Aussendungszeitpunkt: Dienstag, 1. Dezember 2009; 20:16
**********************************************************
Glosse:
> Minarette, Kreuze, Menschenrechte, Demokratie
Betrachtungen ueber das "dumme Volk"
*
Viel war jetzt in Zusammenhang mit Religion und Menschenrechten die
Rede und ob denn die Meinung der Mehrheit in einer Demokratie alles
bestimme duerfe -- im Zusammenhang mit den Schulkreuzen in Oesterreich
und Italien sowie mit den Minaretten in der Schweiz. Was die
Menschenrechtsfrage angeht, so ist zu sagen, dass es in beiden
Fragestellungen um die Ungleichbehandlung von Religionen geht. Vor
allem in der Kreuzfrage geht es aber um mehr: Naemlich um die Trennung
von Kirche und Staat, also um staats- und verfassungsrechtliche
Fragen, um Prinzipien fuer einen Rechtsstaat.

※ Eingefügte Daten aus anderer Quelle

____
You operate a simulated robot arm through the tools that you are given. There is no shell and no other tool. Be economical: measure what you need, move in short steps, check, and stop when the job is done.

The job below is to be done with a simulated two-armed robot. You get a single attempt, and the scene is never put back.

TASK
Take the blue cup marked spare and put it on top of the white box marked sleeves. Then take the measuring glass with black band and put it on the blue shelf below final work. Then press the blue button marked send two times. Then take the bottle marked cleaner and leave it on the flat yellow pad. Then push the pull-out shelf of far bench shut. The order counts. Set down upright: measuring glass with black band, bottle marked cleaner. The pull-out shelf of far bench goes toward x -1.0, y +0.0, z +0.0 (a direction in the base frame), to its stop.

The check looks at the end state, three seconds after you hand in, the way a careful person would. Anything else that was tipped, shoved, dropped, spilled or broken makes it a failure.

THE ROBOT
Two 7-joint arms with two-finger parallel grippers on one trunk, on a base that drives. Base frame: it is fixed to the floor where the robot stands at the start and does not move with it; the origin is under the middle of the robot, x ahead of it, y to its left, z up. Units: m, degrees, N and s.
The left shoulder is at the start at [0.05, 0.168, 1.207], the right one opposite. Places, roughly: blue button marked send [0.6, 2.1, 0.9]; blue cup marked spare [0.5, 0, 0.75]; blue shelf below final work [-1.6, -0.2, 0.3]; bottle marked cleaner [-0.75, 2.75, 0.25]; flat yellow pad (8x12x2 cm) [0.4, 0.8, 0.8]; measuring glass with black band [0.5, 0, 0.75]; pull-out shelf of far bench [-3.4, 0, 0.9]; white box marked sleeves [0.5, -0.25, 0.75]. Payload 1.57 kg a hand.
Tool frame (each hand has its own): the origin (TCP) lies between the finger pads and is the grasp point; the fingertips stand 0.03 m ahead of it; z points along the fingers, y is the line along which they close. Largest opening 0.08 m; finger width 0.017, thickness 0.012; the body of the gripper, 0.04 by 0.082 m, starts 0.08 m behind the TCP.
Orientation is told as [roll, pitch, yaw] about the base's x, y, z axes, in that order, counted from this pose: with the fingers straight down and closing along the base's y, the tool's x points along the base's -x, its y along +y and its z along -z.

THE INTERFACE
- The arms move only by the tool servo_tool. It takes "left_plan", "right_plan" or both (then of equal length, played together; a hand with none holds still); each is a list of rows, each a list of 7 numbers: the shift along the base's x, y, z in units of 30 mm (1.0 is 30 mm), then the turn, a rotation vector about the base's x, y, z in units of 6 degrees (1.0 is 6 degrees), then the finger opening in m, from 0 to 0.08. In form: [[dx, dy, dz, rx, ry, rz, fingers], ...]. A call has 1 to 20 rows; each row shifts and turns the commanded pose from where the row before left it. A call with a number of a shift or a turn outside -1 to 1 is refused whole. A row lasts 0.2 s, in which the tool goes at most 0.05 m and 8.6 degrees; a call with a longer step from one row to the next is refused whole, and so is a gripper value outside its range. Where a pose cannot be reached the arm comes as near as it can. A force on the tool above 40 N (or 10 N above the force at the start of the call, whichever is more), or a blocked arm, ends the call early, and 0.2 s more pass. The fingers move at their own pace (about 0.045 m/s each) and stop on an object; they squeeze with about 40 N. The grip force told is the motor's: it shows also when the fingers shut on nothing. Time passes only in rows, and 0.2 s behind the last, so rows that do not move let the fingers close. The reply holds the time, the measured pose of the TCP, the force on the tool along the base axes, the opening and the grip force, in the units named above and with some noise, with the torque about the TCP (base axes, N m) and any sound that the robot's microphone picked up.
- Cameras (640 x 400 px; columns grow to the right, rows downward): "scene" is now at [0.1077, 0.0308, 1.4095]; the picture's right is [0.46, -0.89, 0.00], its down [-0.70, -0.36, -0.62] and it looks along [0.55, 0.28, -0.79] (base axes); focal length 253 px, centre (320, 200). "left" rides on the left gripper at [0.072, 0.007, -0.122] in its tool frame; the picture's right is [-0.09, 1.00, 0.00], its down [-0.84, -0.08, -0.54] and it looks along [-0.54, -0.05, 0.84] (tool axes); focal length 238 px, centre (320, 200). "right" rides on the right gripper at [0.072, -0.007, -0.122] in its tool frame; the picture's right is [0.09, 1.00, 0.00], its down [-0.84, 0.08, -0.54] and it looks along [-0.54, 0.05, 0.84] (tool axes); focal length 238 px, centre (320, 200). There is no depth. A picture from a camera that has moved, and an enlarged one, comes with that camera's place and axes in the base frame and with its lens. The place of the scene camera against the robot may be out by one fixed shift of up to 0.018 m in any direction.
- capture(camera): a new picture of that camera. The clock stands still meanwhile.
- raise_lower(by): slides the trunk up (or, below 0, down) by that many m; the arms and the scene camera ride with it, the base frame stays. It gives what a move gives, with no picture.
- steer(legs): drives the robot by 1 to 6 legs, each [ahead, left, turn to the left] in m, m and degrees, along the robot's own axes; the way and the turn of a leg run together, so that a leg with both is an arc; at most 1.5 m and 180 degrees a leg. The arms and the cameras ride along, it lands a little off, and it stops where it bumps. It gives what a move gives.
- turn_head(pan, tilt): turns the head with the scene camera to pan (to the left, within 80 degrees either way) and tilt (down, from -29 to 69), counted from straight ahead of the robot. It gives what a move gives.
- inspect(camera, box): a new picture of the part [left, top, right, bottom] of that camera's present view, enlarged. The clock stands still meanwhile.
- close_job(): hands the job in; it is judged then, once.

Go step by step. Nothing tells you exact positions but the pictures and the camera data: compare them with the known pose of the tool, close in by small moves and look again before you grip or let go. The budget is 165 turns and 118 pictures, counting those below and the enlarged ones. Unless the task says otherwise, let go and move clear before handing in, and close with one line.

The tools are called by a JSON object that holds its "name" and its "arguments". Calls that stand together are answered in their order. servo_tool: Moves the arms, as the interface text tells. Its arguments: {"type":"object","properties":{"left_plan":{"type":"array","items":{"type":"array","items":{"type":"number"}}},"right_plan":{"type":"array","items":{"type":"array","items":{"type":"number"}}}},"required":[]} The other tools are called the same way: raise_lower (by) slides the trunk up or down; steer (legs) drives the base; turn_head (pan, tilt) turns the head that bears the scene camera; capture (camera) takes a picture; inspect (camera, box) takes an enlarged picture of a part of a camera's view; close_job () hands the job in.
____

Sowohl bei Rechtsstaatsprinzipien als auch bei Menschenrechtsfragen
ist davon auszugehen, dass nicht einfach eine Bevoelkerungsmehrheit
ueber eine Minderheit drueberfahren darf, denn sonst gibt es immer nur
Rechte fuer die Mehrheit. Nachdem jeder Mensch in irgendeiner Hinsicht
einer Minderheit angehoert, waere das natuerlich auch eine wunderbare
Moeglichkeit, das Volk zu entsolidarisieren und mittels Vorurteilen
die Untertanen sich wechselseitig selber fertigzumachen zu lassen;
ganz nach dem Motto "teile und hersche".
Genau das ist aber jetzt in der Schweiz passiert. Die Agehoerigen
einer Minderheit, die Muslime, werden zum Popanz aufgebaut und die
Schweizer "Stimmbuerger" dreschen mehrheitlich auf sie ein. Bei uns
freuen sich darueber natuerlich Strache und Co., weil sie "Volkes
Stimme" auf ihrer Seite sehen koennen; aber auch Kapital und Kirche,
weil ihre Riesenbauten die einzigen Herrschaftssymbole bleiben
duerfen; sowie die liberaleren "Volksvertreter", die darin sehen
wollen, dass eben die Demokratie Grenzen habe und es ja doch gut sei,
dass in Oesterreich alles hauptsaechlich repraesentativ-demokratisch
geregelt werde.
Nur: Sollte man da nicht konsequent sein und auch Wahlen abschaffen?
Schliesslich werden ja auch Leute wie Blocher und Strache gewaehlt --
wenn das Volk so dumm ist und nichts von liberalen Errungenschaften
wie etwa den Menschenrechten versteht, muss man es von der
Entscheidungfindung logischerweise ganz ausschliessen.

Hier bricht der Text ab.